++++ Data excerpt ++++

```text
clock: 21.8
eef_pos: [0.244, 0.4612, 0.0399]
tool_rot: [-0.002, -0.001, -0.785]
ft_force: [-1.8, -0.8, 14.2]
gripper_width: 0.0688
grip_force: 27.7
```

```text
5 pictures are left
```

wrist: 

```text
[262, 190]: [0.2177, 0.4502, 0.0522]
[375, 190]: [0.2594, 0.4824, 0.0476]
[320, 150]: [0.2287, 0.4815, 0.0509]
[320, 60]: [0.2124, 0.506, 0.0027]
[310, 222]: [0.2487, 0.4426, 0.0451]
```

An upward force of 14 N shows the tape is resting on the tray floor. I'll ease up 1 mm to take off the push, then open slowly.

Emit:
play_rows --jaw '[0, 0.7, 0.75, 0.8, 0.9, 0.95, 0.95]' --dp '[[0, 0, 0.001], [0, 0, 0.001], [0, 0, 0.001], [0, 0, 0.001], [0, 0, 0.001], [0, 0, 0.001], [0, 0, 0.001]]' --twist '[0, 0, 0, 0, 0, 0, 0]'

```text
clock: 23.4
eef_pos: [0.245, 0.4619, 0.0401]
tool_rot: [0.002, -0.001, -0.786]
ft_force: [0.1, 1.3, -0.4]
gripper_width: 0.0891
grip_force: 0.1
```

++++

**Description of the task**
Output the listing above word for word.

**Answer to this task**
```text
clock: 21.8
eef_pos: [0.244, 0.4612, 0.0399]
tool_rot: [-0.002, -0.001, -0.785]
ft_force: [-1.8, -0.8, 14.2]
gripper_width: 0.0688
grip_force: 27.7
```

```text
5 pictures are left
```

wrist: 

```text
[262, 190]: [0.2177, 0.4502, 0.0522]
[375, 190]: [0.2594, 0.4824, 0.0476]
[320, 150]: [0.2287, 0.4815, 0.0509]
[320, 60]: [0.2124, 0.506, 0.0027]
[310, 222]: [0.2487, 0.4426, 0.0451]
```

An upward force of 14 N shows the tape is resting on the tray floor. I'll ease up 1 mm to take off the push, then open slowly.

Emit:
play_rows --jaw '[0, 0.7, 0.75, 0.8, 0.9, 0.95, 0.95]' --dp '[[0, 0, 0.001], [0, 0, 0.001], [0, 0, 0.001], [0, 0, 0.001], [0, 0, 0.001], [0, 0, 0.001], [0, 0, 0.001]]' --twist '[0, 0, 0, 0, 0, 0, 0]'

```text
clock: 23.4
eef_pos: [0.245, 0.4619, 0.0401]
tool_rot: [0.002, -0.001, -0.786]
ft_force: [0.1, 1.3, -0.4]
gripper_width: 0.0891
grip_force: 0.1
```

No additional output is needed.